Consider in particular $\Bbb Z_4$. A Cayley diagram corresponding to it as an additive group would be:

enter image description here

Above, the arrows clearly indicate the action of addition by $1,$ modulo $4$, which generates the group. However, the diagram for multiplication would be:

enter image description here

Above, the red arrows indicate multiplication by $2,$ modulo $4;$ the blue line indicates a two directional swap that occurs under multiplication by $3,$ modulo $4.$ These two actions readily generate all four actions in the monoid.

Now, this diagram violates reversibility in two ways, since there's no way back from $0$, at all, and there is no way to get from $2$ back to either $1$ or $3$. (The corresponding diagram for $\Bbb Z_n$ violates reversibility in exactly one way if and only if $n$ is prime.) This does not, however, violate determinism, as a perusing of Carter $\S1.2,$ pages $4-5$ shows. To elucidate this further, consider the following example, which (arguably) violates only determinism.


Suppose we have a thin metal disk with rounded edges (such that it cannot balance on edge), one black face, and one white face.

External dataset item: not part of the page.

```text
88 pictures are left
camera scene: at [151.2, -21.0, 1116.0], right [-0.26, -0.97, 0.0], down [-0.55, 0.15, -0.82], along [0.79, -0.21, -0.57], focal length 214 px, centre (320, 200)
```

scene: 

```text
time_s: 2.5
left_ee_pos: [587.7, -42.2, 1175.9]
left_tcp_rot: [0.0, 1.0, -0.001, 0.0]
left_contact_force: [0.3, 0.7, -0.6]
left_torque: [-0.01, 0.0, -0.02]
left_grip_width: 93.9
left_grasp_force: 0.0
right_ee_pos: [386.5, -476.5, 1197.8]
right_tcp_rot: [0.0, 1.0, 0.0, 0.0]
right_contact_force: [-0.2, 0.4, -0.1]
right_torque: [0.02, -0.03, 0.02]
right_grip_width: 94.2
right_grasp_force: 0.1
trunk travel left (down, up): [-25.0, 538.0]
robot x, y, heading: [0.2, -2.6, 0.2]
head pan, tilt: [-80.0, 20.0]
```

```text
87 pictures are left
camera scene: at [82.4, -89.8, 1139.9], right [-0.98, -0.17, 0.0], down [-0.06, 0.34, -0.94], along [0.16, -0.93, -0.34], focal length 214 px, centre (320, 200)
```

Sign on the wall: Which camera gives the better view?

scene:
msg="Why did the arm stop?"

We will put this disk in a large, flat, circular area with up-curved edges (like a large, flat-bottomed bowl), so that it can't escape or fetch up against a wall. Our generating action is to put the disk on edge in the center of the area and spin it until it comes to rest again. The available states are black-side-up and white-side-up. This yields the following Cayley-like diagram:

enter image description here

Note in particular that for every instance of the action, there is a chance of remaining in the pre-spin state or switching states--in this uncertainty, determinism is violated. However, due to our construction, no matter how many times we spin it, there are no other states in which the disk can be, so any sequence of consecutive actions is again an action. The finicky part is reversibility. The argument is that the disk will eventually switch sides with probability $1,$ which (in real-world terms) means we'll always return to a previous state, if we simply act sufficiently-many times.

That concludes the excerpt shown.